| Work required |
Write out the material below again, unchanged. Use a Markdown table whose columns are Row (a running number) and Content (the line), and skip blank lines.

| Information supplied |
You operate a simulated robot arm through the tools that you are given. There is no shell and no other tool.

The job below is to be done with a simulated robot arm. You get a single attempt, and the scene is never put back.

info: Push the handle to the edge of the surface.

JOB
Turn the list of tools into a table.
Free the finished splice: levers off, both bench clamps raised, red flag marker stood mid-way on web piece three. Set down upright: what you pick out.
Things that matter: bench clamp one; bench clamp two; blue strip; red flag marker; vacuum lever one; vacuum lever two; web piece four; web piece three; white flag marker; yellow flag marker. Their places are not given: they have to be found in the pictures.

| Task result |
| Row | Content |
|---|---|
| 1 | You operate a simulated robot arm through the tools that you are given. There is no shell and no other tool. |
| 2 | The job below is to be done with a simulated robot arm. You get a single attempt, and the scene is never put back. |
| 3 | info: Push the handle to the edge of the surface. |
| 4 | JOB |
| 5 | Turn the list of tools into a table. |
| 6 | Free the finished splice: levers off, both bench clamps raised, red flag marker stood mid-way on web piece three. Set down upright: what you pick out. |
| 7 | Things that matter: bench clamp one; bench clamp two; blue strip; red flag marker; vacuum lever one; vacuum lever two; web piece four; web piece three; white flag marker; yellow flag marker. Their places are not given: they have to be found in the pictures. |